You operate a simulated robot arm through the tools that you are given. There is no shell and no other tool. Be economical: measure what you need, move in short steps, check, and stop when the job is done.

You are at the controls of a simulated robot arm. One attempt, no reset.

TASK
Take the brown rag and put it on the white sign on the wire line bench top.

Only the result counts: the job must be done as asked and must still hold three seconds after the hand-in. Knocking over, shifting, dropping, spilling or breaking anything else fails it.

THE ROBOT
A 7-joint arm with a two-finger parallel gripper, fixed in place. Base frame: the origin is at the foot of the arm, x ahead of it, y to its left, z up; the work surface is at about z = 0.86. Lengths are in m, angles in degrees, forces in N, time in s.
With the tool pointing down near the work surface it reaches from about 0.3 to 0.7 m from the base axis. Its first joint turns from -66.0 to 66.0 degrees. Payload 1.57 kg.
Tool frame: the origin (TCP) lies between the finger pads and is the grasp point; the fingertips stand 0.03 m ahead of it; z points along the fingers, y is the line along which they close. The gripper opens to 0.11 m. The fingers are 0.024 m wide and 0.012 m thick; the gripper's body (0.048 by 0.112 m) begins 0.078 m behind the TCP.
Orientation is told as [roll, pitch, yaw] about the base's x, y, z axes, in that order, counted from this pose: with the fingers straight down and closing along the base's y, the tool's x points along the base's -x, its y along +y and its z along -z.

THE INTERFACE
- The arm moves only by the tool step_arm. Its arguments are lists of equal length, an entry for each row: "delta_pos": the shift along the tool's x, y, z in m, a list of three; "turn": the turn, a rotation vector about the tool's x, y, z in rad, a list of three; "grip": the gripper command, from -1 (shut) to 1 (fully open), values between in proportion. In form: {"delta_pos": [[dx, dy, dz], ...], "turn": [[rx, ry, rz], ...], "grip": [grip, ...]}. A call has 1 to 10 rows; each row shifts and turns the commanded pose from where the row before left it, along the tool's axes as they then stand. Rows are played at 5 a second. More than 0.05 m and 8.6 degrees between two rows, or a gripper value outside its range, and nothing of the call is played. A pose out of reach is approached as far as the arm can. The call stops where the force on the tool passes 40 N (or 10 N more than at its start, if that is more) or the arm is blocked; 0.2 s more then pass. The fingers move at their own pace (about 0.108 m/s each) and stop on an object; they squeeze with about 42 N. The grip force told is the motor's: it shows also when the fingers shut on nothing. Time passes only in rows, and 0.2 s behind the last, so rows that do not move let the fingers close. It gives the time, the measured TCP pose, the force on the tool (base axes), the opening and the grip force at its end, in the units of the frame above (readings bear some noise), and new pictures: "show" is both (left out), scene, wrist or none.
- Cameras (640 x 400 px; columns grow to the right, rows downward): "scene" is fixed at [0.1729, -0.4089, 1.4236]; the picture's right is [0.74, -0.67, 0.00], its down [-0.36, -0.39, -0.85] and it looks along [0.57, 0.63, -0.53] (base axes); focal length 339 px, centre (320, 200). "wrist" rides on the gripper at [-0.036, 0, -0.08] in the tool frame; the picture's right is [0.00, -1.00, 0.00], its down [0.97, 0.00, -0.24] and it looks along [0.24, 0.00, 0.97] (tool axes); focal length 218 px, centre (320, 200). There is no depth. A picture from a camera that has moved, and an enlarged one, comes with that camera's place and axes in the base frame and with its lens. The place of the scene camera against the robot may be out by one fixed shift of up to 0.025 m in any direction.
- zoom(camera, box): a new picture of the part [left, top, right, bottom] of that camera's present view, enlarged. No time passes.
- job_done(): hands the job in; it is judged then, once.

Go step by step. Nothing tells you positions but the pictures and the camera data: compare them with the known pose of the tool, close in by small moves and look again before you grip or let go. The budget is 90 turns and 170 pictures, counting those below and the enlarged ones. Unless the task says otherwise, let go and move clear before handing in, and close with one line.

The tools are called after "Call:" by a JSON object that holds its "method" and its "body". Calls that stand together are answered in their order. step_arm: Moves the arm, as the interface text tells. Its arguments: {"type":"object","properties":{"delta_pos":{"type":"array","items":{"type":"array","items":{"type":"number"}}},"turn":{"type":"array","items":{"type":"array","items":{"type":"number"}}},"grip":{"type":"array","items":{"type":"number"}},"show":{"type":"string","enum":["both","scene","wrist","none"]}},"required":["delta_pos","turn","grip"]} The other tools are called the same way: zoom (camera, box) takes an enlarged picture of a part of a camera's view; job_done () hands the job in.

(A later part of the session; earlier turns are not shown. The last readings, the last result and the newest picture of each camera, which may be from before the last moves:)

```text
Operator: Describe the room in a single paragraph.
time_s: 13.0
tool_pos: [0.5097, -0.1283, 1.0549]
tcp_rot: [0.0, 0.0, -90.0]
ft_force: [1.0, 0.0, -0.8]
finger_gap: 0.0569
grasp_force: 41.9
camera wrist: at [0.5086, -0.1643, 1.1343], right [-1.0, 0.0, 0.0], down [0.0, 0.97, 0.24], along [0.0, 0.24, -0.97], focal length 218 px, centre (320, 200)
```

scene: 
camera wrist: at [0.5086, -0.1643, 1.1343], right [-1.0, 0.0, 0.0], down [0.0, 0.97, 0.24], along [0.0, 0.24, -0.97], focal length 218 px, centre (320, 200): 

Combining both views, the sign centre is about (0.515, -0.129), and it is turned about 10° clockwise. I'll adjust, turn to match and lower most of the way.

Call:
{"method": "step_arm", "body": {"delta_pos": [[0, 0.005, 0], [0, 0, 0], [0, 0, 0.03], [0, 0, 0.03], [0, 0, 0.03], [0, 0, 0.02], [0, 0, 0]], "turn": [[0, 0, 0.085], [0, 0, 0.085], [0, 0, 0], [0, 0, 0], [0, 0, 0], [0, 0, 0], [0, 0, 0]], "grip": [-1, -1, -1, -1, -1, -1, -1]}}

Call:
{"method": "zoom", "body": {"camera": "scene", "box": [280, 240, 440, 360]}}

--------------------------------

From the listing above, reproduce all the lines exactly.

You operate a simulated robot arm through the tools that you are given. There is no shell and no other tool. Be economical: measure what you need, move in short steps, check, and stop when the job is done.

You are at the controls of a simulated robot arm. One attempt, no reset.

TASK
Take the brown rag and put it on the white sign on the wire line bench top.

Only the result counts: the job must be done as asked and must still hold three seconds after the hand-in. Knocking over, shifting, dropping, spilling or breaking anything else fails it.

THE ROBOT
A 7-joint arm with a two-finger parallel gripper, fixed in place. Base frame: the origin is at the foot of the arm, x ahead of it, y to its left, z up; the work surface is at about z = 0.86. Lengths are in m, angles in degrees, forces in N, time in s.
With the tool pointing down near the work surface it reaches from about 0.3 to 0.7 m from the base axis. Its first joint turns from -66.0 to 66.0 degrees. Payload 1.57 kg.
Tool frame: the origin (TCP) lies between the finger pads and is the grasp point; the fingertips stand 0.03 m ahead of it; z points along the fingers, y is the line along which they close. The gripper opens to 0.11 m. The fingers are 0.024 m wide and 0.012 m thick; the gripper's body (0.048 by 0.112 m) begins 0.078 m behind the TCP.
Orientation is told as [roll, pitch, yaw] about the base's x, y, z axes, in that order, counted from this pose: with the fingers straight down and closing along the base's y, the tool's x points along the base's -x, its y along +y and its z along -z.

THE INTERFACE
- The arm moves only by the tool step_arm. Its arguments are lists of equal length, an entry for each row: "delta_pos": the shift along the tool's x, y, z in m, a list of three; "turn": the turn, a rotation vector about the tool's x, y, z in rad, a list of three; "grip": the gripper command, from -1 (shut) to 1 (fully open), values between in proportion. In form: {"delta_pos": [[dx, dy, dz], ...], "turn": [[rx, ry, rz], ...], "grip": [grip, ...]}. A call has 1 to 10 rows; each row shifts and turns the commanded pose from where the row before left it, along the tool's axes as they then stand. Rows are played at 5 a second. More than 0.05 m and 8.6 degrees between two rows, or a gripper value outside its range, and nothing of the call is played. A pose out of reach is approached as far as the arm can. The call stops where the force on the tool passes 40 N (or 10 N more than at its start, if that is more) or the arm is blocked; 0.2 s more then pass. The fingers move at their own pace (about 0.108 m/s each) and stop on an object; they squeeze with about 42 N. The grip force told is the motor's: it shows also when the fingers shut on nothing. Time passes only in rows, and 0.2 s behind the last, so rows that do not move let the fingers close. It gives the time, the measured TCP pose, the force on the tool (base axes), the opening and the grip force at its end, in the units of the frame above (readings bear some noise), and new pictures: "show" is both (left out), scene, wrist or none.
- Cameras (640 x 400 px; columns grow to the right, rows downward): "scene" is fixed at [0.1729, -0.4089, 1.4236]; the picture's right is [0.74, -0.67, 0.00], its down [-0.36, -0.39, -0.85] and it looks along [0.57, 0.63, -0.53] (base axes); focal length 339 px, centre (320, 200). "wrist" rides on the gripper at [-0.036, 0, -0.08] in the tool frame; the picture's right is [0.00, -1.00, 0.00], its down [0.97, 0.00, -0.24] and it looks along [0.24, 0.00, 0.97] (tool axes); focal length 218 px, centre (320, 200). There is no depth. A picture from a camera that has moved, and an enlarged one, comes with that camera's place and axes in the base frame and with its lens. The place of the scene camera against the robot may be out by one fixed shift of up to 0.025 m in any direction.
- zoom(camera, box): a new picture of the part [left, top, right, bottom] of that camera's present view, enlarged. No time passes.
- job_done(): hands the job in; it is judged then, once.

Go step by step. Nothing tells you positions but the pictures and the camera data: compare them with the known pose of the tool, close in by small moves and look again before you grip or let go. The budget is 90 turns and 170 pictures, counting those below and the enlarged ones. Unless the task says otherwise, let go and move clear before handing in, and close with one line.

The tools are called after "Call:" by a JSON object that holds its "method" and its "body". Calls that stand together are answered in their order. step_arm: Moves the arm, as the interface text tells. Its arguments: {"type":"object","properties":{"delta_pos":{"type":"array","items":{"type":"array","items":{"type":"number"}}},"turn":{"type":"array","items":{"type":"array","items":{"type":"number"}}},"grip":{"type":"array","items":{"type":"number"}},"show":{"type":"string","enum":["both","scene","wrist","none"]}},"required":["delta_pos","turn","grip"]} The other tools are called the same way: zoom (camera, box) takes an enlarged picture of a part of a camera's view; job_done () hands the job in.

(A later part of the session; earlier turns are not shown. The last readings, the last result and the newest picture of each camera, which may be from before the last moves:)

```text
Operator: Describe the room in a single paragraph.
time_s: 13.0
tool_pos: [0.5097, -0.1283, 1.0549]
tcp_rot: [0.0, 0.0, -90.0]
ft_force: [1.0, 0.0, -0.8]
finger_gap: 0.0569
grasp_force: 41.9
camera wrist: at [0.5086, -0.1643, 1.1343], right [-1.0, 0.0, 0.0], down [0.0, 0.97, 0.24], along [0.0, 0.24, -0.97], focal length 218 px, centre (320, 200)
```

scene: 
camera wrist: at [0.5086, -0.1643, 1.1343], right [-1.0, 0.0, 0.0], down [0.0, 0.97, 0.24], along [0.0, 0.24, -0.97], focal length 218 px, centre (320, 200): 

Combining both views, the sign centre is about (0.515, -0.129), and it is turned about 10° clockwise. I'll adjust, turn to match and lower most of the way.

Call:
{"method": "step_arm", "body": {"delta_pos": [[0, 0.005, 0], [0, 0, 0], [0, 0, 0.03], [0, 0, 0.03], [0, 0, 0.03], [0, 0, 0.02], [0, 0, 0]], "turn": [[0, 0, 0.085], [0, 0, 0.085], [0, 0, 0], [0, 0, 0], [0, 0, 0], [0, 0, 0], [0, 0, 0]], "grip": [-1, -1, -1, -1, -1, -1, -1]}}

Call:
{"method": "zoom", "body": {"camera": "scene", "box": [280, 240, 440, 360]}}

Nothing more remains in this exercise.